╭─ PASSAGE TO READ

Litigation Related to the Merger, page 84
6. | Please provide any material updates regarding the pending class action suits that are challenging the merger. |
RESPONSE: In response to the Staff’s comments, we have revised the disclosures on pages 26 and 85 of Amendment No. 1 as requested.
Where You Can Find More Information, page 152
7. | Please update your “ETP SEC Filings” section to include any periodic or current reports that you have filed that were not included in this registration statement. |
RESPONSE: In response to the Staff’s comments, we have revised the disclosures on page 152 of Amendment No. 1 as requested.

╰─
╭─ COLLECTED MATERIAL

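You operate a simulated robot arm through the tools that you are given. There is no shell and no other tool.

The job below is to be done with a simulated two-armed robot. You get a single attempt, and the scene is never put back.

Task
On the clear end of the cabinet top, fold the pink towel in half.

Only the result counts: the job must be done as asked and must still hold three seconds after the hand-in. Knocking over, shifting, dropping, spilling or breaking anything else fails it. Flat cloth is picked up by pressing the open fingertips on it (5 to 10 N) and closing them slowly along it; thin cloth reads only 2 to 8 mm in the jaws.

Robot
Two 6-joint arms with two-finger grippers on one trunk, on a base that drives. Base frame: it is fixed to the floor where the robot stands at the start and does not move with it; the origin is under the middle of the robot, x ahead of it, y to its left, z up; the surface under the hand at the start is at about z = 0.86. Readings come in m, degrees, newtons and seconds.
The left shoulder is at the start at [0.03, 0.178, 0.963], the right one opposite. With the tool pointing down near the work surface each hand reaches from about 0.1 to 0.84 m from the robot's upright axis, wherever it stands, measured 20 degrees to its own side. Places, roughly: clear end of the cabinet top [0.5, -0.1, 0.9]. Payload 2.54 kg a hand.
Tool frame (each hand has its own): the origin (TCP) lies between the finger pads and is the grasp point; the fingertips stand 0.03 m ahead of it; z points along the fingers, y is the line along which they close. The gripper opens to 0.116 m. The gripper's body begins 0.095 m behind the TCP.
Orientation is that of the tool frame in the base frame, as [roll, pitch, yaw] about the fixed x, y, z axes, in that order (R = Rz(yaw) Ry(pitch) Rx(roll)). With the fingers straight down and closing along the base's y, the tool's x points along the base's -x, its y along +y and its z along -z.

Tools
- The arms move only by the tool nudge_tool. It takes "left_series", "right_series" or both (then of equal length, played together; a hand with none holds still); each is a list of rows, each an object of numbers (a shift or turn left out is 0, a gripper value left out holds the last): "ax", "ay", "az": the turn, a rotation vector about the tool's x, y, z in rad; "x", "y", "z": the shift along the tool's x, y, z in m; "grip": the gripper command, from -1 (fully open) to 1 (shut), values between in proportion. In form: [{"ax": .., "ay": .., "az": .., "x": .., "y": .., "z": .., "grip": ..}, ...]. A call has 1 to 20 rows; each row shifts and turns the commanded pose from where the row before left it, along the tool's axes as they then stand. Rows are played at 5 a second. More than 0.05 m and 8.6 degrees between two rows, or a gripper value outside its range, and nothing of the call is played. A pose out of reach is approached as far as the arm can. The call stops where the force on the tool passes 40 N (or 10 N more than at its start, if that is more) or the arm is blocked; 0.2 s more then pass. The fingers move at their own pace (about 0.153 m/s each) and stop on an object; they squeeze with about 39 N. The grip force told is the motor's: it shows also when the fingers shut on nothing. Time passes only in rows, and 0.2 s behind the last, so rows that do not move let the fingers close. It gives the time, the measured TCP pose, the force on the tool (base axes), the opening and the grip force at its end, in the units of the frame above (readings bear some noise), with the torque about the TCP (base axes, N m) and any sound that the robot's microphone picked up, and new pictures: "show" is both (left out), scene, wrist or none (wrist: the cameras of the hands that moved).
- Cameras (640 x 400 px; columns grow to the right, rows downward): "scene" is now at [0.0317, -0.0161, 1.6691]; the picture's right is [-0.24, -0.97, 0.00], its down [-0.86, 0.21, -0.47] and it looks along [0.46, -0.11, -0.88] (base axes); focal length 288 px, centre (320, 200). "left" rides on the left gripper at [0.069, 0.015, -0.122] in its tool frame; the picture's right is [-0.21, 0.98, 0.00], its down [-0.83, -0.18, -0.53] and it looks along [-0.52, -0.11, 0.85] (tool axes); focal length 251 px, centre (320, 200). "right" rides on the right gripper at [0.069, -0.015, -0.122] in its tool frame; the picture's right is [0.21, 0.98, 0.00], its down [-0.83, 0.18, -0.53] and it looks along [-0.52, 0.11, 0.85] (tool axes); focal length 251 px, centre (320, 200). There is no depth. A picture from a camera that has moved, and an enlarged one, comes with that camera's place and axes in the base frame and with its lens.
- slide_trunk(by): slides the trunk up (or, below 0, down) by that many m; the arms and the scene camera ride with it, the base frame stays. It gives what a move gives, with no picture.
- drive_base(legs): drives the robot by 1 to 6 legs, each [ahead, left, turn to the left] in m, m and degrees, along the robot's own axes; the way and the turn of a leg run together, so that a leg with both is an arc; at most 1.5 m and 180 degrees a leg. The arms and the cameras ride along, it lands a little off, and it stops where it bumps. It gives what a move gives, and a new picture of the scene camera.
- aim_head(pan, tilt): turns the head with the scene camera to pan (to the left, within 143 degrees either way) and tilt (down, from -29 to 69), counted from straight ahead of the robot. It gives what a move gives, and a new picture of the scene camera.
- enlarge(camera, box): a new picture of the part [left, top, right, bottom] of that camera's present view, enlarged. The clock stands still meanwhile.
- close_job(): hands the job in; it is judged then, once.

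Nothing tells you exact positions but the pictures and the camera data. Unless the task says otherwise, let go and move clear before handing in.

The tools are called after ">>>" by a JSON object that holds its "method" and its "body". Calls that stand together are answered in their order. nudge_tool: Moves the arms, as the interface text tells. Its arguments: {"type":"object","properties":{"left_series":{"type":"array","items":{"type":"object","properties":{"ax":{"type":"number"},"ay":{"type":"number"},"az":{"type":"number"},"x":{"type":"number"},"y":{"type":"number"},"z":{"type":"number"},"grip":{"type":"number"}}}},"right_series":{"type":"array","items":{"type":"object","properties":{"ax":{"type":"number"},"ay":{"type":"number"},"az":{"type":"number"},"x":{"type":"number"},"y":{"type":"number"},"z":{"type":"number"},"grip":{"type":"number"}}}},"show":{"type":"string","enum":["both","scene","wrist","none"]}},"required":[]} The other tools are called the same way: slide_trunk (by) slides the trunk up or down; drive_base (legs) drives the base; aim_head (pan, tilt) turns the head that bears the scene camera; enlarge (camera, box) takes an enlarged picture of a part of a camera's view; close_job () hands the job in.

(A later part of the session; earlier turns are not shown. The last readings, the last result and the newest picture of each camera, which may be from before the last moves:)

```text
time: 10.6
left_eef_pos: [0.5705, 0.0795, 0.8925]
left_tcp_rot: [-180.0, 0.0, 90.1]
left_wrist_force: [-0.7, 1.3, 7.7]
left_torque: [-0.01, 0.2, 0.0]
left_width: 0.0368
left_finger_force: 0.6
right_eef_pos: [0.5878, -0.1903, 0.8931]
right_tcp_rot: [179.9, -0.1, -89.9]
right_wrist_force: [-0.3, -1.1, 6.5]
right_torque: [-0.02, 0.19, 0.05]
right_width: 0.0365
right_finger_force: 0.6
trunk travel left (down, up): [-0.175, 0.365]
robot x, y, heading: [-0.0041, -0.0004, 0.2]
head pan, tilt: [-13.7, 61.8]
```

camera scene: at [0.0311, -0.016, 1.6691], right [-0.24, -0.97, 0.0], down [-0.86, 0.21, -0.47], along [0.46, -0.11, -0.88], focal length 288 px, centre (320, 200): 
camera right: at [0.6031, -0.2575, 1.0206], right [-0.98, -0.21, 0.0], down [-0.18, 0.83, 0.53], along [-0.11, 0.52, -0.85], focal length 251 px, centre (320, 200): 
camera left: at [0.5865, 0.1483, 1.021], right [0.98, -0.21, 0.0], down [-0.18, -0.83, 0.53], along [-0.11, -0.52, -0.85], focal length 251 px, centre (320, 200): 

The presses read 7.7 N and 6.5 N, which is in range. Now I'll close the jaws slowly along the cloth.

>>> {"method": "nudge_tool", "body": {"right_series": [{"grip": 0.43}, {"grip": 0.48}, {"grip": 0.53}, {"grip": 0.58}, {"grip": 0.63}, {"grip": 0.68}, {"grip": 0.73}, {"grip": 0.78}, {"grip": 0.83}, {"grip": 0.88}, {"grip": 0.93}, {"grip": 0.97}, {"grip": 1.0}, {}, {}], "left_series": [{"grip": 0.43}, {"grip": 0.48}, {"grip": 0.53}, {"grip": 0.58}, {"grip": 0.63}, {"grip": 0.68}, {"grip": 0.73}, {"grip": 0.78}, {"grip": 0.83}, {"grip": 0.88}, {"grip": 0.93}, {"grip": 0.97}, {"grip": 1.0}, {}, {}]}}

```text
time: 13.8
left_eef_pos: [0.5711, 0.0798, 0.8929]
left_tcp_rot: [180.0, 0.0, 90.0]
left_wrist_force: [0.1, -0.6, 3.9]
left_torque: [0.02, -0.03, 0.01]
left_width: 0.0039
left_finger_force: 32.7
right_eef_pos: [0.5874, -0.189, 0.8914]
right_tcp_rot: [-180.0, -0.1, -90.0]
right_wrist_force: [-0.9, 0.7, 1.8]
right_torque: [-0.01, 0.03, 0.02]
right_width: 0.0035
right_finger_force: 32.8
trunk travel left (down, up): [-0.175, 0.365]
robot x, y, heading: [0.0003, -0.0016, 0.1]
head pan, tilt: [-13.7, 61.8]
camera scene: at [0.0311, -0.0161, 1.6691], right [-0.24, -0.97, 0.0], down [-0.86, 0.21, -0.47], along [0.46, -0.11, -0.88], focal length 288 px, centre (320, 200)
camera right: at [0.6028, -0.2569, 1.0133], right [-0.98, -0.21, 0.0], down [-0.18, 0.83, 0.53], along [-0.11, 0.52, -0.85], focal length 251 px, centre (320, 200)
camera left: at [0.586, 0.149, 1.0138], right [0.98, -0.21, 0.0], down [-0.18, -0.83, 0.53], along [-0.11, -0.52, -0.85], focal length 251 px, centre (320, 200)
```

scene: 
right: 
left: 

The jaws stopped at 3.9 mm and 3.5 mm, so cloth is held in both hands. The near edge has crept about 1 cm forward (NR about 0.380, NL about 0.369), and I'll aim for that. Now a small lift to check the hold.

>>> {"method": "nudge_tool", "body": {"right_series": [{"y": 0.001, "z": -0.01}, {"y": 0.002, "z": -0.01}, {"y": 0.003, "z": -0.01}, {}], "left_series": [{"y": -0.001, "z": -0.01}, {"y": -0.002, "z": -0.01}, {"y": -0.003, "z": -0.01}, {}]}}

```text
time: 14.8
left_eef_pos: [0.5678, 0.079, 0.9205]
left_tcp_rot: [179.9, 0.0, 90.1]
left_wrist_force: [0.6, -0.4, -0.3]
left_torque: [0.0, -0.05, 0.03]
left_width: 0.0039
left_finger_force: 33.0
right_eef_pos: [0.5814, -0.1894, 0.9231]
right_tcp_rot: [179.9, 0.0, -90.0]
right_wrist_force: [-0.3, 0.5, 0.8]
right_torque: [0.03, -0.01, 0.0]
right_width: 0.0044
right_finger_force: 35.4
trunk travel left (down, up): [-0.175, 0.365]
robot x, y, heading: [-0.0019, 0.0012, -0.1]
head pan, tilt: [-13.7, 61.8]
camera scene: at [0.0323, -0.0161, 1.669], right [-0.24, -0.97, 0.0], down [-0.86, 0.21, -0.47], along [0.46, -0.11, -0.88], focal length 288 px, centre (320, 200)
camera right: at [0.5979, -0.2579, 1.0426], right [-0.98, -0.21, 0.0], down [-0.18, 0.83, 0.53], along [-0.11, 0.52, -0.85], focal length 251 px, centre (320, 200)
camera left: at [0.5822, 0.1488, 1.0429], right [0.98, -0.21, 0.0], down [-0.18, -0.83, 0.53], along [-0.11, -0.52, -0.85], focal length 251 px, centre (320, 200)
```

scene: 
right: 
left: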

╰─

### SHORT TASK
How does the passage to read go on? Write the next part.

### SOLVED PROBLEM
Form 10-K for Fiscal Year Ended December 31, 2013
Item 7. Management’s Discussion and Analysis of Financial Condition and Results of Operations, page 63
8. | We note your disclosure that transported volumes in your Intrastate Transportation and Storage segment decreased in fiscal 2012 and 2013 due to the cessation of certain long-term contracts. Please disclose whether this is a trend and whether the trend will have, or is reasonably likely to have, a material impact on your liquidity or results of operations. |
RESPONSE: The risk factors included in Item 1A in our Form 10-K state that we may be unable to retain or replace existing customers or volumes due to declining demand or increased competition. Given that a significant portion of the business in our intrastate transportation and storage segment is under long-term contracts with varying contract periods, we are frequently impacted by the expiration of long-term contracts, as noted in recent periods. However, ETP’s existing long-term intrastate transportation contracts that are subject to expiration in the near term (approximately three years) do not represent a significant portion of the revenues with respect to ETP’s intrastate transportation and storage segment. While it is reasonable to assume that some expiring contracts will be renewed or replaced, we are not able to state with reasonable certainty whether a trend exists that is relevant to those expiring contracts.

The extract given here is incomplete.